Project Summary/Abstract
An estimated 12 million adolescent girls marry before the age of 18 annually, the majority of whom live in
resource-constrained environments in low and middle-income countries (LMIC). Northern Nigeria is a striking
example, with 78% of girls married before the age of 18, and 48% before the age of 15. Child marriage
worsens not only health outcomes, including early fertility, maternal morbidity and mortality, depression, and
sexually transmitted infections, but also important social determinants of health like education, social support,
and intimate partner violence. The complex and contextual determinants of child marriage mean that
successful interventions are rare, and causal evidence on the effects of delaying child marriage remains
limited, with many programs to delay child marriage focusing on a single, limited margin of intervention. A
previous cluster-randomized control trial of the Pathways intervention in northern Nigeria led to unusually large
reductions in child marriage two years post intervention by combining social, educational, and vocational
support with community-based recruitment.
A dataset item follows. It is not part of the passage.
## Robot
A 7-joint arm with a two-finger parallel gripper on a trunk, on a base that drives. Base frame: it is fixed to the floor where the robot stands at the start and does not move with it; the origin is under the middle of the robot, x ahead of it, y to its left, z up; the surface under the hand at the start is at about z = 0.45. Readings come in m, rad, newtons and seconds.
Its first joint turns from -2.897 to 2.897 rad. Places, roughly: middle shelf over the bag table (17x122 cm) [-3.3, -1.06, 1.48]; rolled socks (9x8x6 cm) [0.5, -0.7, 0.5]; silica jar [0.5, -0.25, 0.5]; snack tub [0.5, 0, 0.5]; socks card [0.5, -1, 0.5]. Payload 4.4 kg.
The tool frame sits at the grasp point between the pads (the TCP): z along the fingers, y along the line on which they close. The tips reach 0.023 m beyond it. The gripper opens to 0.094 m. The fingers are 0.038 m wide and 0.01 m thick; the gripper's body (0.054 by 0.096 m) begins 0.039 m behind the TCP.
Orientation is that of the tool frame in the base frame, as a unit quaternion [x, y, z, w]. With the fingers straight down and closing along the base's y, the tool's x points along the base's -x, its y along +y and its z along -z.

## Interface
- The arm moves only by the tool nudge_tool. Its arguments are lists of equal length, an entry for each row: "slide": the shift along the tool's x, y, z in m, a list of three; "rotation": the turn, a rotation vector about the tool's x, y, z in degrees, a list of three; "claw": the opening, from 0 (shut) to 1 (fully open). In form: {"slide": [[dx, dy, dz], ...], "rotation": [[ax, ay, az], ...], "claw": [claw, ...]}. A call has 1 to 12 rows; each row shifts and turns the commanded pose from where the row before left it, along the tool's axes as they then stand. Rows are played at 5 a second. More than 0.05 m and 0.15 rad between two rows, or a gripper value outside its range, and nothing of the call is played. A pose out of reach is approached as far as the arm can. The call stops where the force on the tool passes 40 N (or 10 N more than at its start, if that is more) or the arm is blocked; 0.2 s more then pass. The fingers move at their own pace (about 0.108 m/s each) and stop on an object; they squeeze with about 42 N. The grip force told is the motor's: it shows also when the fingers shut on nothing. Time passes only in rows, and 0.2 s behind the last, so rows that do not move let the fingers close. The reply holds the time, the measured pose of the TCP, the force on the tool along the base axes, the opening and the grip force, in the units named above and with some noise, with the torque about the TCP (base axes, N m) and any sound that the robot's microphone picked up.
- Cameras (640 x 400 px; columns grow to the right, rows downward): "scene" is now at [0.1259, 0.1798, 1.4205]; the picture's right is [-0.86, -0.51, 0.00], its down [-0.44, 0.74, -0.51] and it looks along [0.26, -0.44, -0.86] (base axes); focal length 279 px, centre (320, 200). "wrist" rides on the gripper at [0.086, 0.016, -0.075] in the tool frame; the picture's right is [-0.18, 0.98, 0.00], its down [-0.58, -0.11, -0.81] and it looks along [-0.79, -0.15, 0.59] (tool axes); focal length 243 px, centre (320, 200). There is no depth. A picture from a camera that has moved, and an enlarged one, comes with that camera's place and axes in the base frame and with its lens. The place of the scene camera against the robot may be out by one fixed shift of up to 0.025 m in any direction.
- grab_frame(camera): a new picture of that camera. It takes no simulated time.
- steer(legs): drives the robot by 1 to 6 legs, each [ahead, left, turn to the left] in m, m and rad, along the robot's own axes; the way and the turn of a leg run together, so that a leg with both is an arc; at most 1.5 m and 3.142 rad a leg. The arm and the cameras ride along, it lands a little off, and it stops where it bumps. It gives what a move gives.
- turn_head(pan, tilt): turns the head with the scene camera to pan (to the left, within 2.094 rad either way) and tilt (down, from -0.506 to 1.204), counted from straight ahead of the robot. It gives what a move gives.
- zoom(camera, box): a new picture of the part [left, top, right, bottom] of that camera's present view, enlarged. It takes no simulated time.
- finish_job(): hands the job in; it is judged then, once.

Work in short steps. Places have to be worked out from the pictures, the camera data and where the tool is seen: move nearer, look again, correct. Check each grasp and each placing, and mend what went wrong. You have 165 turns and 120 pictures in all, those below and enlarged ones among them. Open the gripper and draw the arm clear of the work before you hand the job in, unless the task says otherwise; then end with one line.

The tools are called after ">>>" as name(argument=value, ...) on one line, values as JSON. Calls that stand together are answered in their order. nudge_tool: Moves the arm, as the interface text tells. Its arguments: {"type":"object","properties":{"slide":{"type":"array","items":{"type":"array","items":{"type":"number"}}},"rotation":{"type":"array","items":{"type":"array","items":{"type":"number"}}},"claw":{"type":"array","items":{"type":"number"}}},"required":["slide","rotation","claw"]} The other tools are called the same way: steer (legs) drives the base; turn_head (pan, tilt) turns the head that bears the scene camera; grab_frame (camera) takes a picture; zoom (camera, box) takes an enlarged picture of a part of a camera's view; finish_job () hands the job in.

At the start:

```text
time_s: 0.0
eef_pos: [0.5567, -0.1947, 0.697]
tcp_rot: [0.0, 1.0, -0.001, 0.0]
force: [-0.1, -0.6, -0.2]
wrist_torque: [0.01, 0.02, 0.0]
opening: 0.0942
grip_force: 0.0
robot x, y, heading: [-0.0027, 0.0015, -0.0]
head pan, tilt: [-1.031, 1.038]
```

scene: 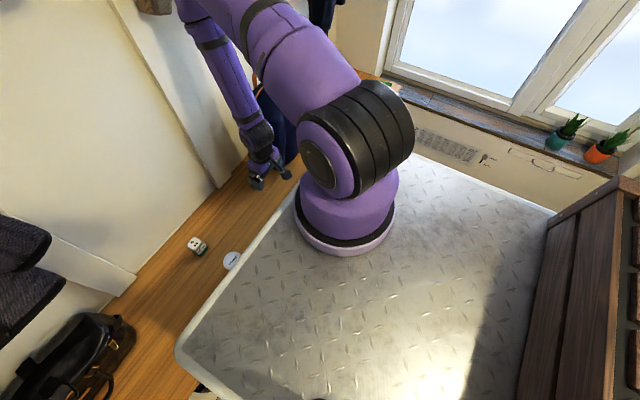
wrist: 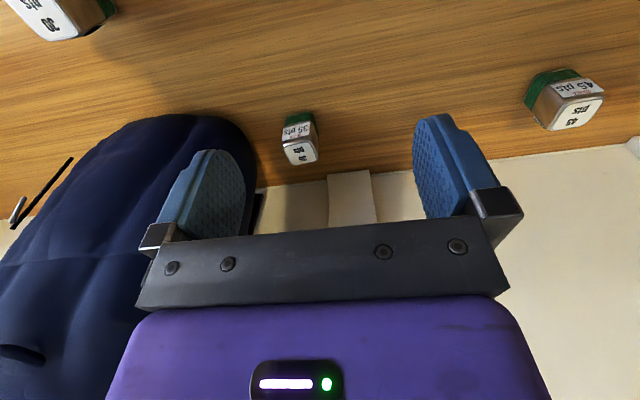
By generating a novel dataset from follow up surveys with the
original study participants six years after implementation, we propose not only to evaluate the effectiveness of
the Pathways program, but also to leverage this unusually successful program to generate rigorous causal
evidence on the effects of delaying child marriage. We will generate causal evidence on the intervention's
effectiveness on marital, health and related outcomes, and use cost-benefit analysis to translate the results to
policy-relevant figures, contributing to the global knowledge base on preventing child marriage and
simultaneously informing the design of future interventions.